Read Attached Instruction Sheet Before Preparing Form. Please Print or Type.

Nothing in this form shall be construed to imply that the Commission has
verified any information contained herein.

If the notification relates to a portion of the filing checked above, identify
the Item(s) to which the notification relates: n/a
<PAGE>   2
PART I--REGISTRANT INFORMATION

Full Name of Registrant: Ardent Software, Inc.

Former Name if Applicable: VMARK Software, Inc.


Address of Principal Executive Office:
      50 Washington Street, Westboro, MA   01581-1021


PART II--RULES 12b-25 (b) AND (c)

If the subject report could not be filed without unreasonable effort or expense 
and the registrant seeks relief pursuant to Rule 12b-25(b), the following 
should be completed. (Check box if appropriate)

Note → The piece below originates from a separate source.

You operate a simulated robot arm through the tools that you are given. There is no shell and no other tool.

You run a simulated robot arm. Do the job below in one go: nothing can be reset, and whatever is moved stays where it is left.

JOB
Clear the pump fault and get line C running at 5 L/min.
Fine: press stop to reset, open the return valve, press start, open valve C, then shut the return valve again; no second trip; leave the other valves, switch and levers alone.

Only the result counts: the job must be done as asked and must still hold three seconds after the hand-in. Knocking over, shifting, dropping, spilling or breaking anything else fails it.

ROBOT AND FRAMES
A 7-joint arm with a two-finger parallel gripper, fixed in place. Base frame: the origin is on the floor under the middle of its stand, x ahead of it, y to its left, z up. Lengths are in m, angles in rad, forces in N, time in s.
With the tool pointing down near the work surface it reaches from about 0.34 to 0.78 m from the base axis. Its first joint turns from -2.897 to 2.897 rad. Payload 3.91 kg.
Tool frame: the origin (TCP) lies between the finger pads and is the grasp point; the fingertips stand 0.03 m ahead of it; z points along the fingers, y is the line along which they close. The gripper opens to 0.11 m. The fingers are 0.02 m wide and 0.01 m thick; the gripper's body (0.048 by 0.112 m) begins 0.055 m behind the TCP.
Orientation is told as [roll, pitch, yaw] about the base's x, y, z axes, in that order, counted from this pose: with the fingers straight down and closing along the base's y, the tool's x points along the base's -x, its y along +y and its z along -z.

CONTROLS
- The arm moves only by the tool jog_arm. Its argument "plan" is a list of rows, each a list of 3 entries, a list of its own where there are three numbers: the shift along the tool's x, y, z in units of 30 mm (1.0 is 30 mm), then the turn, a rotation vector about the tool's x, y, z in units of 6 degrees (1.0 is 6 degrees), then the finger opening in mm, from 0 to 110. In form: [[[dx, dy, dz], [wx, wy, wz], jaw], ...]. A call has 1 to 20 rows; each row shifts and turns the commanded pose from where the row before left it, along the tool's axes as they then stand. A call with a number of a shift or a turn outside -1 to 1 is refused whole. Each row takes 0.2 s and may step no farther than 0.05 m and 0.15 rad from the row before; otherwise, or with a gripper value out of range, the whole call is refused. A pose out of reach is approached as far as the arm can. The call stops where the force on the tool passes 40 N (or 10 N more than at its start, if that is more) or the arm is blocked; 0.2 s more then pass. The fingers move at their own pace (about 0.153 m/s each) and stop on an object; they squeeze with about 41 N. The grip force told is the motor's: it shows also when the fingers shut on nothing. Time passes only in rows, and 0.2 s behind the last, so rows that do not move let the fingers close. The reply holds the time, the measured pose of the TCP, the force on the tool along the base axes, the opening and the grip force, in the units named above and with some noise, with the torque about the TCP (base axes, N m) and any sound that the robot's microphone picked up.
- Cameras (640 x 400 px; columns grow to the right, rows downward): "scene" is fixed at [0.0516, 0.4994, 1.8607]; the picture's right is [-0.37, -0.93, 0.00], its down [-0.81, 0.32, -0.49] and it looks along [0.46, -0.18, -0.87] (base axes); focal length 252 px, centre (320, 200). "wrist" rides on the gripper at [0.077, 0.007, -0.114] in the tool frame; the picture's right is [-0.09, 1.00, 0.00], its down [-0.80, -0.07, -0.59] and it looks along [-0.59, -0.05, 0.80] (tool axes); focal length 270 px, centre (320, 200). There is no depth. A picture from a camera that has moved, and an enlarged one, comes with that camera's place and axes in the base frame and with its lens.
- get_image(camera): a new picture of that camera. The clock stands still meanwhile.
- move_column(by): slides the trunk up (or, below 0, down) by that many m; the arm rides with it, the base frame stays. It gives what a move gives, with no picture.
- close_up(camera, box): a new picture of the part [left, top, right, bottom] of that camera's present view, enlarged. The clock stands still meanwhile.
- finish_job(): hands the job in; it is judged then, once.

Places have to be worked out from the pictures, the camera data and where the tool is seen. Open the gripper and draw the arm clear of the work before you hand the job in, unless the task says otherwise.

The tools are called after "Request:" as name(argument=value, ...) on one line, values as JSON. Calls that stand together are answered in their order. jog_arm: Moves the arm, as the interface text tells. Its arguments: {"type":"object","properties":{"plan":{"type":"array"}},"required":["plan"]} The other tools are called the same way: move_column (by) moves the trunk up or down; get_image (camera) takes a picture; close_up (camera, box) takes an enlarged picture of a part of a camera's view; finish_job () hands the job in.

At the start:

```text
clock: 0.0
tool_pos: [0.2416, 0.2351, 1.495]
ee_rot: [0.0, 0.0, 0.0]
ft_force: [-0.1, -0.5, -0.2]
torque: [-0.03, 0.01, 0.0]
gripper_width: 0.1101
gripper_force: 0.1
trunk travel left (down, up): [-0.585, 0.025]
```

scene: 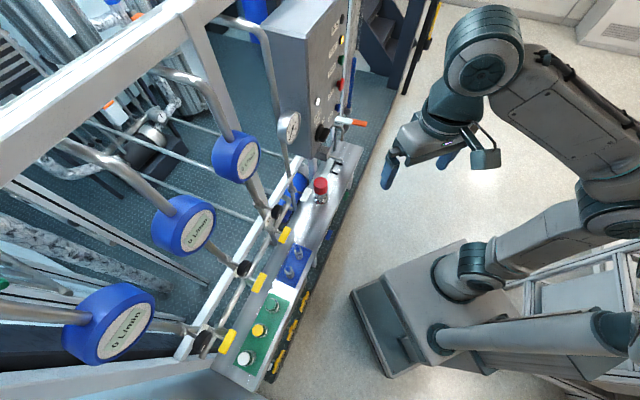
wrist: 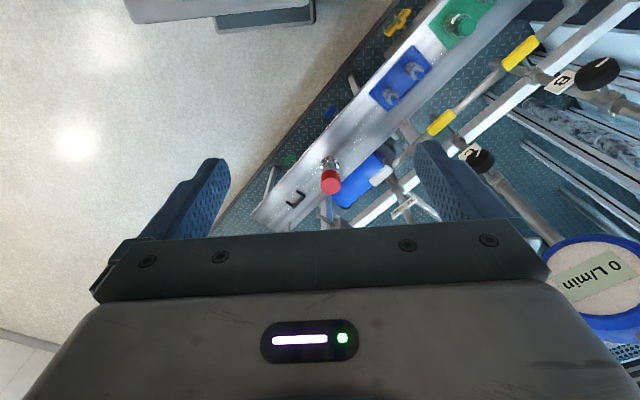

[x]    (a)  The reasons described in reasonable detail in Part III of this from
            could not be eliminated without unreasonable effort or expense;

[x]    (b)  The subject annual report , semi-annual report, transition report on
            Form 10-K, 20-F, 11-K or Form N-SAR, or portion thereof will be
            filed on or before the fifteenth calendar day following the
            prescribed due date; or the subject quarterly report or transition
            report on Form 10-Q or portion thereof will be filed on or before
            the fifth calendar day following the prescribed due date; and

[ ]    (c)  The accountant's statement or other exhibit required by Rule
            12b-25(c) has been attached if applicable.


PART III--NARRATIVE

State below in reasonable detail the reasons why Form 10-K, 11-K, 20-F, 10-Q, 
N-SAR or the transition report portion thereof could not be filed within the 
prescribed period.

     The Company's annual report on Form 10-K for the period ended December 31,
     1998 could not be filed within the prescribed time period due to revisions
     being made to the classification of certain expenses incurred in the fourth
     quarter of 1996. Those revisions, which affect only 1996 results, are being
     made in response to comments of the SEC received during March 1999 in
     connection with a registration statement on Form S-4. Such delay could not
     be eliminated without unreasonable effort or expense.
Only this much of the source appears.